## Exercise brief
Take the lines from the one bearing "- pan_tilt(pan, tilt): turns" to the one bearing "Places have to", inclusive, and reproduce them exactly; include no other line. Put them in a Markdown table headed Place and Line content, one numbered row for each line that is not blank.

## Information supplied
____
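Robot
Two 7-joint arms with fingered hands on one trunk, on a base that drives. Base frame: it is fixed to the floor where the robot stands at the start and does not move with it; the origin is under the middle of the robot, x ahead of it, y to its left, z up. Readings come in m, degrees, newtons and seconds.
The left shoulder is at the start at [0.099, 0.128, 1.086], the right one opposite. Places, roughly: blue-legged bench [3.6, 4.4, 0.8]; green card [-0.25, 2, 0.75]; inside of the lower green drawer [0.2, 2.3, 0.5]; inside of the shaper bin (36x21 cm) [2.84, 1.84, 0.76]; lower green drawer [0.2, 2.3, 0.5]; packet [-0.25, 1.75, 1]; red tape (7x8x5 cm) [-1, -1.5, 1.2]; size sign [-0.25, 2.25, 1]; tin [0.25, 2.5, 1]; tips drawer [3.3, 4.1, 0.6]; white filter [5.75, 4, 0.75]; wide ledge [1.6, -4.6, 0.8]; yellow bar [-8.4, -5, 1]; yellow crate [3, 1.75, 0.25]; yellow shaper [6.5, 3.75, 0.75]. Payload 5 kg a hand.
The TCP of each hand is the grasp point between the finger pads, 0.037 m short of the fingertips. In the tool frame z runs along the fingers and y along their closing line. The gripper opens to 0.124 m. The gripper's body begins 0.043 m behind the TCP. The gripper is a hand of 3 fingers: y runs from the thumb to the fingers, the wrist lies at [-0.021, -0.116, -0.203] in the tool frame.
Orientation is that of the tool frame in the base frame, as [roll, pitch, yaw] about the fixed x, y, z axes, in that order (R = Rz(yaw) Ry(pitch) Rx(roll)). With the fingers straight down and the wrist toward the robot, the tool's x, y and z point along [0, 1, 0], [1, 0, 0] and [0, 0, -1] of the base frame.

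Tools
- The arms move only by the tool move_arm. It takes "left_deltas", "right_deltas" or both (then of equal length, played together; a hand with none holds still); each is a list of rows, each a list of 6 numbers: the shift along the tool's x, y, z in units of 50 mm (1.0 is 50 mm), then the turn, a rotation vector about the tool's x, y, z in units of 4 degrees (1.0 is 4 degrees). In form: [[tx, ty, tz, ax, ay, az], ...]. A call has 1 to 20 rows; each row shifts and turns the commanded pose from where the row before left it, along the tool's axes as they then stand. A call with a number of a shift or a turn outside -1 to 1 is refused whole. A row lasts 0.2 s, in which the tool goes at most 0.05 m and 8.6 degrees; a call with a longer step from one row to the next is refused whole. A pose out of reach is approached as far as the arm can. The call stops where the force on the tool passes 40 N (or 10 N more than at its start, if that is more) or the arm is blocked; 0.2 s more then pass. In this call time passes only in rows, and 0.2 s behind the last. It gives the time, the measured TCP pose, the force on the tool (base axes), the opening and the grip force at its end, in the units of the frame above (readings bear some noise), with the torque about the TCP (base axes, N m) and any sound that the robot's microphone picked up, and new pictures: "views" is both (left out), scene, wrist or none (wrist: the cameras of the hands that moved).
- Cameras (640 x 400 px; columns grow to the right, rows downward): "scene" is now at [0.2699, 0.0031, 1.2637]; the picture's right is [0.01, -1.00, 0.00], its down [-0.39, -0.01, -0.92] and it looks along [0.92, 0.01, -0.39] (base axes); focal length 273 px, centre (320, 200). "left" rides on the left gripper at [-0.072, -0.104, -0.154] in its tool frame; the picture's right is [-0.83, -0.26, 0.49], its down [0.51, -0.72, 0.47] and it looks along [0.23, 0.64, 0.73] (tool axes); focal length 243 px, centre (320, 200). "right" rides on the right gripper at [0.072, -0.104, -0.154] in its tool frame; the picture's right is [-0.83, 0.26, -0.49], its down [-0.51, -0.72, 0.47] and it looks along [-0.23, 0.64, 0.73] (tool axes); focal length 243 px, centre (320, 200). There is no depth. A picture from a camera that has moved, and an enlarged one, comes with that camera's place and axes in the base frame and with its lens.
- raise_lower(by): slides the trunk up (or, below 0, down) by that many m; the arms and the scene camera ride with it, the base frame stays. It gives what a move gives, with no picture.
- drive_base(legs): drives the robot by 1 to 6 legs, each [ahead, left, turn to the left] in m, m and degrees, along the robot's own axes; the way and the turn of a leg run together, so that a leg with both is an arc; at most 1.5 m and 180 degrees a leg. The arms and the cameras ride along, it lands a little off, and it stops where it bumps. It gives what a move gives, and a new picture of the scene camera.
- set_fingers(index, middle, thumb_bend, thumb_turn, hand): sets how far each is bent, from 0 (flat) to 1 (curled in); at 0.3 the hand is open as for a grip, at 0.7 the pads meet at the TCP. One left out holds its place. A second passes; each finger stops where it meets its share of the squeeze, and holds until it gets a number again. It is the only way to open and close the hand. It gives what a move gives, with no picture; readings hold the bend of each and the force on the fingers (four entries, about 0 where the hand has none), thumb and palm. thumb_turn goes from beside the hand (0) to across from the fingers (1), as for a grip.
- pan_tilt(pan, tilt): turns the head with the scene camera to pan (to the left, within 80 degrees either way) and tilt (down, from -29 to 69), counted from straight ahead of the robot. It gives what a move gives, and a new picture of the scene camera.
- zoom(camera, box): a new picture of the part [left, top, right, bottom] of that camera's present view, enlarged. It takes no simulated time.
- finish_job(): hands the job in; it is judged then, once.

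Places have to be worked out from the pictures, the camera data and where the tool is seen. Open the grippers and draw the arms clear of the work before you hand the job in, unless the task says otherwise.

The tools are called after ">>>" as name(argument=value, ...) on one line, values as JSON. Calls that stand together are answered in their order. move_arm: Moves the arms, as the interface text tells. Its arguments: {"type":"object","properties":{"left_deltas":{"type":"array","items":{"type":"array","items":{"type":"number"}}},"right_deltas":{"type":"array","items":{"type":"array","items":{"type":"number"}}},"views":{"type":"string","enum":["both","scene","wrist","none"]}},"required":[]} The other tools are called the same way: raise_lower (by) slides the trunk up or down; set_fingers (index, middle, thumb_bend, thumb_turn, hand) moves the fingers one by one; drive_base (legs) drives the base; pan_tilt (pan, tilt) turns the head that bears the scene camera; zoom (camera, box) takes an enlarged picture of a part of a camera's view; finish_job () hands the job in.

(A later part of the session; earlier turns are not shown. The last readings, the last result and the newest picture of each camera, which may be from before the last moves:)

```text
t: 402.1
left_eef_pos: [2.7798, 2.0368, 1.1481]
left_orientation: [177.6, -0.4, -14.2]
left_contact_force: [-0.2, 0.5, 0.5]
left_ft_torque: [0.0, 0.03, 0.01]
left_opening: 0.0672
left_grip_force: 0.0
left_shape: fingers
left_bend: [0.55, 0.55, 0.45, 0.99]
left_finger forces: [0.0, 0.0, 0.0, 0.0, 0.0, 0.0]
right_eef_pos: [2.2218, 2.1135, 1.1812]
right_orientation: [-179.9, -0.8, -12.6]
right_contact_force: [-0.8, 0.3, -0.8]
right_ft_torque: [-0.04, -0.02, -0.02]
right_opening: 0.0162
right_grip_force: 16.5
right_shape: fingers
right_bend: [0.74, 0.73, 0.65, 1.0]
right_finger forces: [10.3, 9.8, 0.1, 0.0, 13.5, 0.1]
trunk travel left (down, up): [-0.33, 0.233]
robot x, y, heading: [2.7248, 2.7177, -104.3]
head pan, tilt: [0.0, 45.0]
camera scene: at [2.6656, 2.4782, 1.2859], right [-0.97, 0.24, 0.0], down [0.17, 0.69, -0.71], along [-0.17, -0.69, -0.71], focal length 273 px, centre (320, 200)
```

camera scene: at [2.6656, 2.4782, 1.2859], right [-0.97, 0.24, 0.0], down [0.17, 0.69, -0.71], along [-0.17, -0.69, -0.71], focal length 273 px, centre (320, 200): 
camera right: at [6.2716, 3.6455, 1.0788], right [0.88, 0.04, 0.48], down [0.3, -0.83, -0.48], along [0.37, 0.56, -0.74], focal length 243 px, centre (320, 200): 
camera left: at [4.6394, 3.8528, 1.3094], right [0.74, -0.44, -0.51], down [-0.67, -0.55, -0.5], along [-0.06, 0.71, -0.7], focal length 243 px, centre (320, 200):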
____
## Result
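| Place | Line content |
|---|---|
| 1 | - pan_tilt(pan, tilt): turns the head with the scene camera to pan (to the left, within 80 degrees either way) and tilt (down, from -29 to 69), counted from straight ahead of the robot. It gives what a move gives, and a new picture of the scene camera. |
| 2 | - zoom(camera, box): a new picture of the part [left, top, right, bottom] of that camera's present view, enlarged. It takes no simulated time. |
| 3 | - finish_job(): hands the job in; it is judged then, once. |
| 4 | Places have to be worked out from the pictures, the camera data and where the tool is seen. Open the grippers and draw the arms clear of the work before you hand the job in, unless the task says otherwise. |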